Start

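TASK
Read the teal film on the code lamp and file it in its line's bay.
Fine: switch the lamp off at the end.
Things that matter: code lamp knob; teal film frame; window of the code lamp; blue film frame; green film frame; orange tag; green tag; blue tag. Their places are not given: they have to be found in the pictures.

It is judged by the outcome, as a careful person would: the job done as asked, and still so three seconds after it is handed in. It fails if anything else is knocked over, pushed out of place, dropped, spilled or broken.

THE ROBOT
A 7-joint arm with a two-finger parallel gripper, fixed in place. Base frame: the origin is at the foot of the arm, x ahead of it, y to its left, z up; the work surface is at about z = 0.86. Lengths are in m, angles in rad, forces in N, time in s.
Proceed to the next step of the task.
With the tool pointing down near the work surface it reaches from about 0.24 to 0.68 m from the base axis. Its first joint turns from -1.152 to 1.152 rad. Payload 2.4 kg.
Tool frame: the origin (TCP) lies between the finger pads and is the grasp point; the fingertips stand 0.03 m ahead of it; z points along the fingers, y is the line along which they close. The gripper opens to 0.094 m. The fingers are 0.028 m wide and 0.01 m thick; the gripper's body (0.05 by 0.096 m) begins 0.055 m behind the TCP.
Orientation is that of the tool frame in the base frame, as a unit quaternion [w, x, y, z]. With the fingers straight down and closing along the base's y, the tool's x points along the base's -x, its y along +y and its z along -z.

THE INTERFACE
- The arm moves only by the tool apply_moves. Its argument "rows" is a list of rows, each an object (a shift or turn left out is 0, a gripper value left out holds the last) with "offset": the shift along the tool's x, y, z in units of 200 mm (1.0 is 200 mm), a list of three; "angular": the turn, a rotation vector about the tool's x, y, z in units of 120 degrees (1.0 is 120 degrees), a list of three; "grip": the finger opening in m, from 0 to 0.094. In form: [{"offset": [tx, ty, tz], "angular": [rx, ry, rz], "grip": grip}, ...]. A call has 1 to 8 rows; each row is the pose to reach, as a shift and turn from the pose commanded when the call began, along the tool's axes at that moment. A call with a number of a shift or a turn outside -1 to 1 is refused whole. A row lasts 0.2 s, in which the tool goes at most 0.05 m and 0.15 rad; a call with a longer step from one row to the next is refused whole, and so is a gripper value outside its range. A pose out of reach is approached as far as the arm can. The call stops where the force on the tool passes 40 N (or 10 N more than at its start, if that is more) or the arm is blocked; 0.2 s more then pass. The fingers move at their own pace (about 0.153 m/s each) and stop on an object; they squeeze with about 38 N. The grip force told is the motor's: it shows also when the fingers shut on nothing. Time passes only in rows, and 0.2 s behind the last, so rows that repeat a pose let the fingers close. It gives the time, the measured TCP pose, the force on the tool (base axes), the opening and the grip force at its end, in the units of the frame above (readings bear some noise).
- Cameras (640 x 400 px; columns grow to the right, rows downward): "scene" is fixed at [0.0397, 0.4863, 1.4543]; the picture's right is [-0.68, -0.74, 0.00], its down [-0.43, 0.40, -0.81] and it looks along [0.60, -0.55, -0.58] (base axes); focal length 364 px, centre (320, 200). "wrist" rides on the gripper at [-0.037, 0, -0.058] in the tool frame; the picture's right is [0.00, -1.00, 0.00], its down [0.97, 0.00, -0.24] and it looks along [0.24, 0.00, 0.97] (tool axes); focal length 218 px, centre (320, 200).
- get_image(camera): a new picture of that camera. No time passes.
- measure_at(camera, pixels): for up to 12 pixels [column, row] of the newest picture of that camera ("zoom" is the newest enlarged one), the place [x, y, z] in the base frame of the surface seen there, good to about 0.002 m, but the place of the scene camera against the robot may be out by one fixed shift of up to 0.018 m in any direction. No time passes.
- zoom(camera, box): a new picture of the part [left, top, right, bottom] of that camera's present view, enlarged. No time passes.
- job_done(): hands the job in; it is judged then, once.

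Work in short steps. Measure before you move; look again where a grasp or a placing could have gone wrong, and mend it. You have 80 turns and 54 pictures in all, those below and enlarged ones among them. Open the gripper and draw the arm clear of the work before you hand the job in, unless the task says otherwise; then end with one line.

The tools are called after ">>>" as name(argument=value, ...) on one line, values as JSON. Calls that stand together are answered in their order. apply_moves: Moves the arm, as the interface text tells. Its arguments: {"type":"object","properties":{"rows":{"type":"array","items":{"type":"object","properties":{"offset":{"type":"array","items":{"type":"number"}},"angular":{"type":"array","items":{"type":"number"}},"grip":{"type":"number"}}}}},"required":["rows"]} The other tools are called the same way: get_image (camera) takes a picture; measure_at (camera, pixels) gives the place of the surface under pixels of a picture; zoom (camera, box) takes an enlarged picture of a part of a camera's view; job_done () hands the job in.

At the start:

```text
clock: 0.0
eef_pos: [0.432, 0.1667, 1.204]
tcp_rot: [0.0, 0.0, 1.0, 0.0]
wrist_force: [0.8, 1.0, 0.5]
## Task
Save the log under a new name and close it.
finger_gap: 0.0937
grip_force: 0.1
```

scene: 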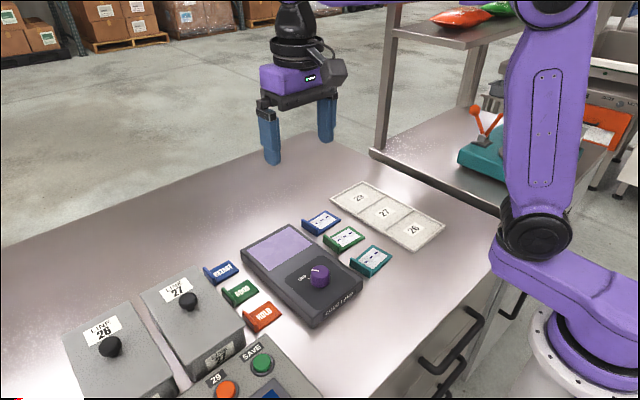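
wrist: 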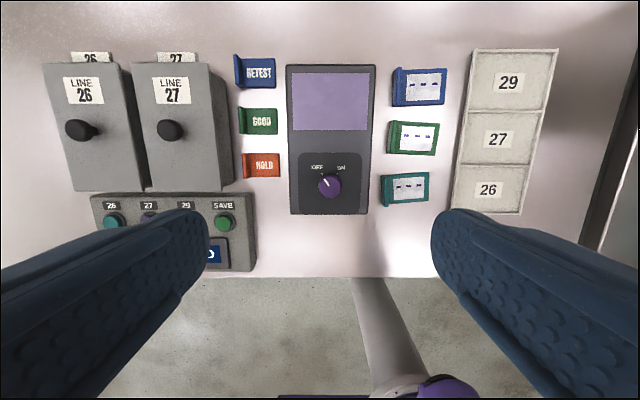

End

### Stated problem
Reproduce the material in full, word for word, and omit the pictures. Format the lines as a JSON array of strings and drop empty lines.

### Complete output
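[
  "TASK",
  "Read the teal film on the code lamp and file it in its line's bay.",
  "Fine: switch the lamp off at the end.",
  "Things that matter: code lamp knob; teal film frame; window of the code lamp; blue film frame; green film frame; orange tag; green tag; blue tag. Their places are not given: they have to be found in the pictures.",
  "It is judged by the outcome, as a careful person would: the job done as asked, and still so three seconds after it is handed in. It fails if anything else is knocked over, pushed out of place, dropped, spilled or broken.",
  "THE ROBOT",
  "A 7-joint arm with a two-finger parallel gripper, fixed in place. Base frame: the origin is at the foot of the arm, x ahead of it, y to its left, z up; the work surface is at about z = 0.86. Lengths are in m, angles in rad, forces in N, time in s.",
  "Proceed to the next step of the task.",
  "With the tool pointing down near the work surface it reaches from about 0.24 to 0.68 m from the base axis. Its first joint turns from -1.152 to 1.152 rad. Payload 2.4 kg.",
  "Tool frame: the origin (TCP) lies between the finger pads and is the grasp point; the fingertips stand 0.03 m ahead of it; z points along the fingers, y is the line along which they close. The gripper opens to 0.094 m. The fingers are 0.028 m wide and 0.01 m thick; the gripper's body (0.05 by 0.096 m) begins 0.055 m behind the TCP.",
  "Orientation is that of the tool frame in the base frame, as a unit quaternion [w, x, y, z]. With the fingers straight down and closing along the base's y, the tool's x points along the base's -x, its y along +y and its z along -z.",
  "THE INTERFACE",
  "- The arm moves only by the tool apply_moves. Its argument \"rows\" is a list of rows, each an object (a shift or turn left out is 0, a gripper value left out holds the last) with \"offset\": the shift along the tool's x, y, z in units of 200 mm (1.0 is 200 mm), a list of three; \"angular\": the turn, a rotation vector about the tool's x, y, z in units of 120 degrees (1.0 is 120 degrees), a list of three; \"grip\": the finger opening in m, from 0 to 0.094. In form: [{\"offset\": [tx, ty, tz], \"angular\": [rx, ry, rz], \"grip\": grip}, ...]. A call has 1 to 8 rows; each row is the pose to reach, as a shift and turn from the pose commanded when the call began, along the tool's axes at that moment. A call with a number of a shift or a turn outside -1 to 1 is refused whole. A row lasts 0.2 s, in which the tool goes at most 0.05 m and 0.15 rad; a call with a longer step from one row to the next is refused whole, and so is a gripper value outside its range. A pose out of reach is approached as far as the arm can. The call stops where the force on the tool passes 40 N (or 10 N more than at its start, if that is more) or the arm is blocked; 0.2 s more then pass. The fingers move at their own pace (about 0.153 m/s each) and stop on an object; they squeeze with about 38 N. The grip force told is the motor's: it shows also when the fingers shut on nothing. Time passes only in rows, and 0.2 s behind the last, so rows that repeat a pose let the fingers close. It gives the time, the measured TCP pose, the force on the tool (base axes), the opening and the grip force at its end, in the units of the frame above (readings bear some noise).",
  "- Cameras (640 x 400 px; columns grow to the right, rows downward): \"scene\" is fixed at [0.0397, 0.4863, 1.4543]; the picture's right is [-0.68, -0.74, 0.00], its down [-0.43, 0.40, -0.81] and it looks along [0.60, -0.55, -0.58] (base axes); focal length 364 px, centre (320, 200). \"wrist\" rides on the gripper at [-0.037, 0, -0.058] in the tool frame; the picture's right is [0.00, -1.00, 0.00], its down [0.97, 0.00, -0.24] and it looks along [0.24, 0.00, 0.97] (tool axes); focal length 218 px, centre (320, 200).",
  "- get_image(camera): a new picture of that camera. No time passes.",
  "- measure_at(camera, pixels): for up to 12 pixels [column, row] of the newest picture of that camera (\"zoom\" is the newest enlarged one), the place [x, y, z] in the base frame of the surface seen there, good to about 0.002 m, but the place of the scene camera against the robot may be out by one fixed shift of up to 0.018 m in any direction. No time passes.",
  "- zoom(camera, box): a new picture of the part [left, top, right, bottom] of that camera's present view, enlarged. No time passes.",
  "- job_done(): hands the job in; it is judged then, once.",
  "Work in short steps. Measure before you move; look again where a grasp or a placing could have gone wrong, and mend it. You have 80 turns and 54 pictures in all, those below and enlarged ones among them. Open the gripper and draw the arm clear of the work before you hand the job in, unless the task says otherwise; then end with one line.",
  "The tools are called after \">>>\" as name(argument=value, ...) on one line, values as JSON. Calls that stand together are answered in their order. apply_moves: Moves the arm, as the interface text tells. Its arguments: {\"type\":\"object\",\"properties\":{\"rows\":{\"type\":\"array\",\"items\":{\"type\":\"object\",\"properties\":{\"offset\":{\"type\":\"array\",\"items\":{\"type\":\"number\"}},\"angular\":{\"type\":\"array\",\"items\":{\"type\":\"number\"}},\"grip\":{\"type\":\"number\"}}}}},\"required\":[\"rows\"]} The other tools are called the same way: get_image (camera) takes a picture; measure_at (camera, pixels) gives the place of the surface under pixels of a picture; zoom (camera, box) takes an enlarged picture of a part of a camera's view; job_done () hands the job in.",
  "At the start:",
  "```text",
  "clock: 0.0",
  "eef_pos: [0.432, 0.1667, 1.204]",
  "tcp_rot: [0.0, 0.0, 1.0, 0.0]",
  "wrist_force: [0.8, 1.0, 0.5]",
  "## Task",
  "Save the log under a new name and close it.",
  "finger_gap: 0.0937",
  "grip_force: 0.1",
  "```",
  "scene: ",
  "wrist: "
]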